● **What to do**
Write out the listing below again, precisely as it is given.

■ ■ ■ ■ ■ ■ ■

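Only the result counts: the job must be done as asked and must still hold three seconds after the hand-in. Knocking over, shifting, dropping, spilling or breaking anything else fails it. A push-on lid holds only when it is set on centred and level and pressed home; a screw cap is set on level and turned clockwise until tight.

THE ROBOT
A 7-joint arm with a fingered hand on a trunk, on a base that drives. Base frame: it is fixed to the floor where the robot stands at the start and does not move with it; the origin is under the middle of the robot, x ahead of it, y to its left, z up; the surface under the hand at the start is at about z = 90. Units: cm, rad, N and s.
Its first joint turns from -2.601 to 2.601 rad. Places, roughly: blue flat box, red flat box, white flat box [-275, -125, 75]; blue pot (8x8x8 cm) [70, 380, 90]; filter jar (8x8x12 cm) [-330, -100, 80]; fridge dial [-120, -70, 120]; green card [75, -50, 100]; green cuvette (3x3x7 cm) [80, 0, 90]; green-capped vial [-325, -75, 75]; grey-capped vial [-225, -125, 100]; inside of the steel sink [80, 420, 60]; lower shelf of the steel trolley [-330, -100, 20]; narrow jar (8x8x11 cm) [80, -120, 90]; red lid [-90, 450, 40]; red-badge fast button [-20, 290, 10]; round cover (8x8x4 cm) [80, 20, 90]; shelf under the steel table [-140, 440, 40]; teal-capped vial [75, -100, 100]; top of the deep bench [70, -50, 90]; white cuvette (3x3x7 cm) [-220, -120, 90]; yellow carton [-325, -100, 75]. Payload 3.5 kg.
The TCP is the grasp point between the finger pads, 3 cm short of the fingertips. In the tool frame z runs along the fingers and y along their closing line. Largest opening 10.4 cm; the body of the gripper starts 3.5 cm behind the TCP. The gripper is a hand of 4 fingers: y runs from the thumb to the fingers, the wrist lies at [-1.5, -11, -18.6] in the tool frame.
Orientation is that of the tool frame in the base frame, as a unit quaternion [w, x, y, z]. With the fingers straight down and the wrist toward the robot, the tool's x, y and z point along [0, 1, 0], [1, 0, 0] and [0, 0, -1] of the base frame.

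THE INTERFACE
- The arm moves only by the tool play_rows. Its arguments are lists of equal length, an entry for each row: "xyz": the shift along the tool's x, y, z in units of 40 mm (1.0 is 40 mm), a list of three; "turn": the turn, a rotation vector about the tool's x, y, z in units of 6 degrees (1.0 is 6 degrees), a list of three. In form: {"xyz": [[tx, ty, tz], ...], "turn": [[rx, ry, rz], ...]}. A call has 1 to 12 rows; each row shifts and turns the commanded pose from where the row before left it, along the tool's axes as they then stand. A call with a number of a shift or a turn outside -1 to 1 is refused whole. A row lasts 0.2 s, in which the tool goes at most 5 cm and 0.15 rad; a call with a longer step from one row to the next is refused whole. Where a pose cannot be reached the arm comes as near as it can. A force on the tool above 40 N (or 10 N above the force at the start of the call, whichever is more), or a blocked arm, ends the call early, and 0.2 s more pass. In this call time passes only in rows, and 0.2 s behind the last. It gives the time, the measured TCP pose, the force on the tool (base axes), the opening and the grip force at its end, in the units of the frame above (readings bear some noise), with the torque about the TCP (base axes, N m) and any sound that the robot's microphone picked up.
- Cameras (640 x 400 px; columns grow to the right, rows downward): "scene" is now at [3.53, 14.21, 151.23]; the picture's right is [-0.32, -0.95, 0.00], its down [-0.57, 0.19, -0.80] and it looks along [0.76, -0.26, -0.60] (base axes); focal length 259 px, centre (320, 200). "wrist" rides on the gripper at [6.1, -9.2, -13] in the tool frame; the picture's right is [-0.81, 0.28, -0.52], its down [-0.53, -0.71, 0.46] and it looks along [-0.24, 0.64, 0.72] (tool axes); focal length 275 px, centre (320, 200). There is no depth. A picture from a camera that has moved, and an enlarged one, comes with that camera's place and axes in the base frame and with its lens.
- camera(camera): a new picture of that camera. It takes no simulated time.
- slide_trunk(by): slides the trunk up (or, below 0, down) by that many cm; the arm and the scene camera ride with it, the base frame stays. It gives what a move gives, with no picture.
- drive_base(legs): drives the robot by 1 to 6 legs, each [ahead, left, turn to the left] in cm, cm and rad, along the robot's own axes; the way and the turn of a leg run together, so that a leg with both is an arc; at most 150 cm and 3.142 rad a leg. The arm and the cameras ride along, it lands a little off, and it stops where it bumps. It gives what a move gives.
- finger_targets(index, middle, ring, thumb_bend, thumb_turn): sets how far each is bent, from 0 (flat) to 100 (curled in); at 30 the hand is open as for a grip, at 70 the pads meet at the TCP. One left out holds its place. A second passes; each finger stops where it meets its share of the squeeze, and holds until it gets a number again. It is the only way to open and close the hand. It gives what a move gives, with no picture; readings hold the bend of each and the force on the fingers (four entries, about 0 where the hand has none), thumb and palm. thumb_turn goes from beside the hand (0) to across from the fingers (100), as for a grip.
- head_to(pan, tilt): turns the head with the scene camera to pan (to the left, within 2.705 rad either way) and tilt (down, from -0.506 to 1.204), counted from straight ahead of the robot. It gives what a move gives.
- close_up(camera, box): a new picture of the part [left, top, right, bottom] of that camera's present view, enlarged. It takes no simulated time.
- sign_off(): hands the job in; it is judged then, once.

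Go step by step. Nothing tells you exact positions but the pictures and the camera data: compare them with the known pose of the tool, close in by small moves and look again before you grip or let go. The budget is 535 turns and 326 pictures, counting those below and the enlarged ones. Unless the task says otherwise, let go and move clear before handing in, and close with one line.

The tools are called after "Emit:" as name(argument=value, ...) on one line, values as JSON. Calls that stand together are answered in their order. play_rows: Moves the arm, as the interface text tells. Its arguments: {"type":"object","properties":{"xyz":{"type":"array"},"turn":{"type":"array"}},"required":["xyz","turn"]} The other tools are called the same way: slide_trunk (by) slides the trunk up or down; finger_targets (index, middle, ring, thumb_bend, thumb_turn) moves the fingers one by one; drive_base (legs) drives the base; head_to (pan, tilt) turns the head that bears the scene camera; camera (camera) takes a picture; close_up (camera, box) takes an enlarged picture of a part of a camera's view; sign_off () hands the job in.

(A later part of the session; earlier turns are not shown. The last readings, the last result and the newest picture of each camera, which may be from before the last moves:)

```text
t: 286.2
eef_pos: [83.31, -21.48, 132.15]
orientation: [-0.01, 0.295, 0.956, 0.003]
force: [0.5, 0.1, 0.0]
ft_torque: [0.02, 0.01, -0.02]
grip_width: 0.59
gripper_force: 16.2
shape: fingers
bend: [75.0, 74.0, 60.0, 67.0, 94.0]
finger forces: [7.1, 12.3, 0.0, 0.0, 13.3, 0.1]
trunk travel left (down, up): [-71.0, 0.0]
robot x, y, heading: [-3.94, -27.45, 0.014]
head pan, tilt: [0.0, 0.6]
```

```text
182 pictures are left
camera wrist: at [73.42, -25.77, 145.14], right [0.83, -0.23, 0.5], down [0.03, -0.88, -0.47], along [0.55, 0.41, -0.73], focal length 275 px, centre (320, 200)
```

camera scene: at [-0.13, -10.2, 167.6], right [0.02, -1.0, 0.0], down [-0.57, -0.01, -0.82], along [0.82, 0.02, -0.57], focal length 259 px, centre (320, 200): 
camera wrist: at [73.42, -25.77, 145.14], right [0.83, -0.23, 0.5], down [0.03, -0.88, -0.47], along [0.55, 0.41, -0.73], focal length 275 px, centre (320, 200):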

■ ■ ■ ■ ■ ■ ■

● **Exercise output**
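Only the result counts: the job must be done as asked and must still hold three seconds after the hand-in. Knocking over, shifting, dropping, spilling or breaking anything else fails it. A push-on lid holds only when it is set on centred and level and pressed home; a screw cap is set on level and turned clockwise until tight.

THE ROBOT
A 7-joint arm with a fingered hand on a trunk, on a base that drives. Base frame: it is fixed to the floor where the robot stands at the start and does not move with it; the origin is under the middle of the robot, x ahead of it, y to its left, z up; the surface under the hand at the start is at about z = 90. Units: cm, rad, N and s.
Its first joint turns from -2.601 to 2.601 rad. Places, roughly: blue flat box, red flat box, white flat box [-275, -125, 75]; blue pot (8x8x8 cm) [70, 380, 90]; filter jar (8x8x12 cm) [-330, -100, 80]; fridge dial [-120, -70, 120]; green card [75, -50, 100]; green cuvette (3x3x7 cm) [80, 0, 90]; green-capped vial [-325, -75, 75]; grey-capped vial [-225, -125, 100]; inside of the steel sink [80, 420, 60]; lower shelf of the steel trolley [-330, -100, 20]; narrow jar (8x8x11 cm) [80, -120, 90]; red lid [-90, 450, 40]; red-badge fast button [-20, 290, 10]; round cover (8x8x4 cm) [80, 20, 90]; shelf under the steel table [-140, 440, 40]; teal-capped vial [75, -100, 100]; top of the deep bench [70, -50, 90]; white cuvette (3x3x7 cm) [-220, -120, 90]; yellow carton [-325, -100, 75]. Payload 3.5 kg.
The TCP is the grasp point between the finger pads, 3 cm short of the fingertips. In the tool frame z runs along the fingers and y along their closing line. Largest opening 10.4 cm; the body of the gripper starts 3.5 cm behind the TCP. The gripper is a hand of 4 fingers: y runs from the thumb to the fingers, the wrist lies at [-1.5, -11, -18.6] in the tool frame.
Orientation is that of the tool frame in the base frame, as a unit quaternion [w, x, y, z]. With the fingers straight down and the wrist toward the robot, the tool's x, y and z point along [0, 1, 0], [1, 0, 0] and [0, 0, -1] of the base frame.

THE INTERFACE
- The arm moves only by the tool play_rows. Its arguments are lists of equal length, an entry for each row: "xyz": the shift along the tool's x, y, z in units of 40 mm (1.0 is 40 mm), a list of three; "turn": the turn, a rotation vector about the tool's x, y, z in units of 6 degrees (1.0 is 6 degrees), a list of three. In form: {"xyz": [[tx, ty, tz], ...], "turn": [[rx, ry, rz], ...]}. A call has 1 to 12 rows; each row shifts and turns the commanded pose from where the row before left it, along the tool's axes as they then stand. A call with a number of a shift or a turn outside -1 to 1 is refused whole. A row lasts 0.2 s, in which the tool goes at most 5 cm and 0.15 rad; a call with a longer step from one row to the next is refused whole. Where a pose cannot be reached the arm comes as near as it can. A force on the tool above 40 N (or 10 N above the force at the start of the call, whichever is more), or a blocked arm, ends the call early, and 0.2 s more pass. In this call time passes only in rows, and 0.2 s behind the last. It gives the time, the measured TCP pose, the force on the tool (base axes), the opening and the grip force at its end, in the units of the frame above (readings bear some noise), with the torque about the TCP (base axes, N m) and any sound that the robot's microphone picked up.
- Cameras (640 x 400 px; columns grow to the right, rows downward): "scene" is now at [3.53, 14.21, 151.23]; the picture's right is [-0.32, -0.95, 0.00], its down [-0.57, 0.19, -0.80] and it looks along [0.76, -0.26, -0.60] (base axes); focal length 259 px, centre (320, 200). "wrist" rides on the gripper at [6.1, -9.2, -13] in the tool frame; the picture's right is [-0.81, 0.28, -0.52], its down [-0.53, -0.71, 0.46] and it looks along [-0.24, 0.64, 0.72] (tool axes); focal length 275 px, centre (320, 200). There is no depth. A picture from a camera that has moved, and an enlarged one, comes with that camera's place and axes in the base frame and with its lens.
- camera(camera): a new picture of that camera. It takes no simulated time.
- slide_trunk(by): slides the trunk up (or, below 0, down) by that many cm; the arm and the scene camera ride with it, the base frame stays. It gives what a move gives, with no picture.
- drive_base(legs): drives the robot by 1 to 6 legs, each [ahead, left, turn to the left] in cm, cm and rad, along the robot's own axes; the way and the turn of a leg run together, so that a leg with both is an arc; at most 150 cm and 3.142 rad a leg. The arm and the cameras ride along, it lands a little off, and it stops where it bumps. It gives what a move gives.
- finger_targets(index, middle, ring, thumb_bend, thumb_turn): sets how far each is bent, from 0 (flat) to 100 (curled in); at 30 the hand is open as for a grip, at 70 the pads meet at the TCP. One left out holds its place. A second passes; each finger stops where it meets its share of the squeeze, and holds until it gets a number again. It is the only way to open and close the hand. It gives what a move gives, with no picture; readings hold the bend of each and the force on the fingers (four entries, about 0 where the hand has none), thumb and palm. thumb_turn goes from beside the hand (0) to across from the fingers (100), as for a grip.
- head_to(pan, tilt): turns the head with the scene camera to pan (to the left, within 2.705 rad either way) and tilt (down, from -0.506 to 1.204), counted from straight ahead of the robot. It gives what a move gives.
- close_up(camera, box): a new picture of the part [left, top, right, bottom] of that camera's present view, enlarged. It takes no simulated time.
- sign_off(): hands the job in; it is judged then, once.

Go step by step. Nothing tells you exact positions but the pictures and the camera data: compare them with the known pose of the tool, close in by small moves and look again before you grip or let go. The budget is 535 turns and 326 pictures, counting those below and the enlarged ones. Unless the task says otherwise, let go and move clear before handing in, and close with one line.

The tools are called after "Emit:" as name(argument=value, ...) on one line, values as JSON. Calls that stand together are answered in their order. play_rows: Moves the arm, as the interface text tells. Its arguments: {"type":"object","properties":{"xyz":{"type":"array"},"turn":{"type":"array"}},"required":["xyz","turn"]} The other tools are called the same way: slide_trunk (by) slides the trunk up or down; finger_targets (index, middle, ring, thumb_bend, thumb_turn) moves the fingers one by one; drive_base (legs) drives the base; head_to (pan, tilt) turns the head that bears the scene camera; camera (camera) takes a picture; close_up (camera, box) takes an enlarged picture of a part of a camera's view; sign_off () hands the job in.

(A later part of the session; earlier turns are not shown. The last readings, the last result and the newest picture of each camera, which may be from before the last moves:)

```text
t: 286.2
eef_pos: [83.31, -21.48, 132.15]
orientation: [-0.01, 0.295, 0.956, 0.003]
force: [0.5, 0.1, 0.0]
ft_torque: [0.02, 0.01, -0.02]
grip_width: 0.59
gripper_force: 16.2
shape: fingers
bend: [75.0, 74.0, 60.0, 67.0, 94.0]
finger forces: [7.1, 12.3, 0.0, 0.0, 13.3, 0.1]
trunk travel left (down, up): [-71.0, 0.0]
robot x, y, heading: [-3.94, -27.45, 0.014]
head pan, tilt: [0.0, 0.6]
```

```text
182 pictures are left
camera wrist: at [73.42, -25.77, 145.14], right [0.83, -0.23, 0.5], down [0.03, -0.88, -0.47], along [0.55, 0.41, -0.73], focal length 275 px, centre (320, 200)
```

camera scene: at [-0.13, -10.2, 167.6], right [0.02, -1.0, 0.0], down [-0.57, -0.01, -0.82], along [0.82, 0.02, -0.57], focal length 259 px, centre (320, 200): 
camera wrist: at [73.42, -25.77, 145.14], right [0.83, -0.23, 0.5], down [0.03, -0.88, -0.47], along [0.55, 0.41, -0.73], focal length 275 px, centre (320, 200):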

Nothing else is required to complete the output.